First refusalsA classic time for problems to arise is around the 12-month mark. 'As a child becomes more aware of the world, his natural instincts may make him suspicious of new foods,' explains clinical child psychologist Dr Angharad Rudkin, who works for the NHS and specialises in food and sibling behaviour. 'It's nature's way of protecting us from eating food that's potentially harmful.'
Experts agree that the earlier you introduce particular types of food - preferably within the first year - the more likely they are to be accepted by your children, but there are no guarantees.
Sharing mealtimes is definitely a good idea, even if you just have a sandwich while feeding your child. 'If children are fed on their own and all the attention is focused on them and their eating, they may see it as the perfect way to hold your attention and prolong meals by playing rather than eating,' suggests Dr Rudkin.
However, such is life that you can follow the rules religiously and still end up with a fussy eater. While there are very few things more frustrating than watching other children eating healthy vegetables while yours won't have anything but nuggets, the odds are that you haven't done anything wrong.
Children (just like adults) simply have different tastes and appetites.

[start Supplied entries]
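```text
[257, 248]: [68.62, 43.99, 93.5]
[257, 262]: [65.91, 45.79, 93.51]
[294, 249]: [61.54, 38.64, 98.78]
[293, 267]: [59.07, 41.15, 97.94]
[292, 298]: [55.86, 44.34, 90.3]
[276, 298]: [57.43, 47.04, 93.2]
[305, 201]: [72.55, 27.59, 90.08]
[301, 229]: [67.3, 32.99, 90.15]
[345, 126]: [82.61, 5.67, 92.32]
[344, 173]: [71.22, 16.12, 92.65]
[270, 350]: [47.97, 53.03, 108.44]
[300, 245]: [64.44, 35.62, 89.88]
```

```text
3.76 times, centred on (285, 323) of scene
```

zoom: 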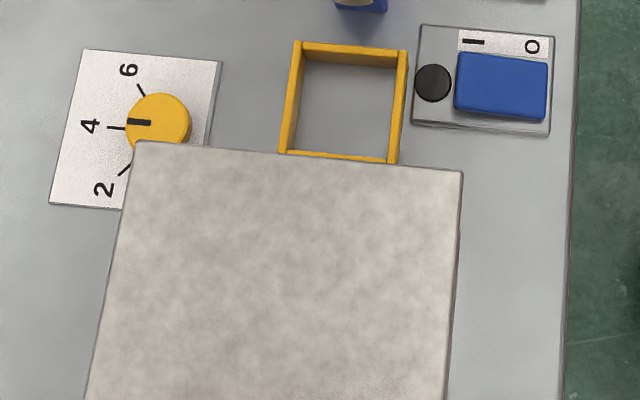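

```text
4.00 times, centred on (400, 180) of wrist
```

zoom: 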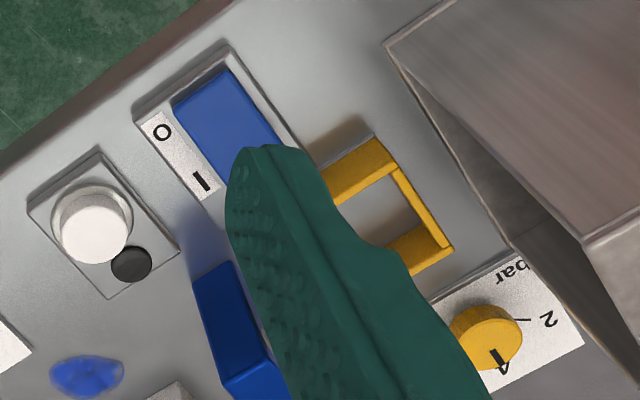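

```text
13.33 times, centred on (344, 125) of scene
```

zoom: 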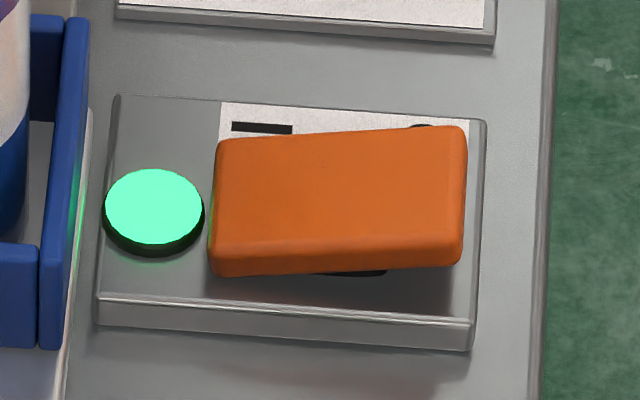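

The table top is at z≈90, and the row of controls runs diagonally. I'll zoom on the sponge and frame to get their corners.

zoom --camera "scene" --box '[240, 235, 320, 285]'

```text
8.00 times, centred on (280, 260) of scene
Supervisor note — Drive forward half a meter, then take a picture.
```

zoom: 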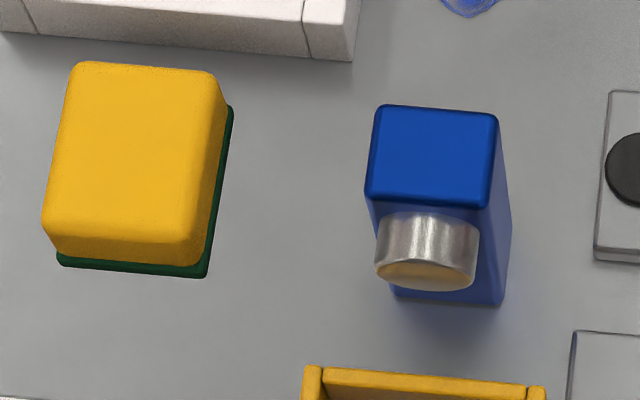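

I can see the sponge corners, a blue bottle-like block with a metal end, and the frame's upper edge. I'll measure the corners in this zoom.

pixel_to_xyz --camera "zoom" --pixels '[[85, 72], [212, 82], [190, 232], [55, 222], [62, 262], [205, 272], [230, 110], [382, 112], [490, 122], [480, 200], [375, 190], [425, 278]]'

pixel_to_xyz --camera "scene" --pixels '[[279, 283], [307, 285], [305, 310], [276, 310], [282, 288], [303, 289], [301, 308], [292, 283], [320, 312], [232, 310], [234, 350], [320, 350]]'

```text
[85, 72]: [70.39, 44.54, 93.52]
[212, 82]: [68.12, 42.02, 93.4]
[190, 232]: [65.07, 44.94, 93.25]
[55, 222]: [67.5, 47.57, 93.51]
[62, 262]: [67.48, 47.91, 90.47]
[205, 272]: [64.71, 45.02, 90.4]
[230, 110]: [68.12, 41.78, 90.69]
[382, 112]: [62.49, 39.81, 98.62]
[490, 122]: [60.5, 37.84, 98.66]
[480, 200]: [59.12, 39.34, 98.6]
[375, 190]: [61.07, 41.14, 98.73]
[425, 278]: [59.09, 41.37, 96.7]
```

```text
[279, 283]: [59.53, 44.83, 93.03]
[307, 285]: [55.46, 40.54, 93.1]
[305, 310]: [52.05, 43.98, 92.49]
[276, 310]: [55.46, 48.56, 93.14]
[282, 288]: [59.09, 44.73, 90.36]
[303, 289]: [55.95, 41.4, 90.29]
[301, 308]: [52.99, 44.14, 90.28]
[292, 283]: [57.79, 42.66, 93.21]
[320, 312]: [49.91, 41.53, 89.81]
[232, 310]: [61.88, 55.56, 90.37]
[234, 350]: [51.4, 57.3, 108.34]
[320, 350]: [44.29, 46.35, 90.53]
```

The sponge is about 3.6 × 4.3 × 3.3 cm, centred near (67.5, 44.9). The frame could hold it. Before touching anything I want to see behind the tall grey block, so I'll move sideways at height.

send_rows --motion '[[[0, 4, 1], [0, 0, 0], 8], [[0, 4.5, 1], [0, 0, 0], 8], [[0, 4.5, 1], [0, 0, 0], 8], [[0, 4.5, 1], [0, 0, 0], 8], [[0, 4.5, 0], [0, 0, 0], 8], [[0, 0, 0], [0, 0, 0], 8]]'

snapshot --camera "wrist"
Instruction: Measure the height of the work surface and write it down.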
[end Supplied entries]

All you can do is encourage good eating habits by setting an example. If your child sees you eating and enjoying lots of different types of food, he should, eventually, copy you.
Toddlers vs tea timeIf you're one of the lucky few that sailed through weaning, another common time for problems to arise is during the 'terrible twos'. Having lulled you into a false sense of security, your tot will wake one morning with dietary requirements that would make a Michelin-starred restaurant struggle.
Wielding power is what being a toddler is all about, and there aren't many ways they can do this, apart from demanding 'red' jam sandwiches, rejecting everything green or insisting that something is their favourite food one day and yet hate it when faced with it the next.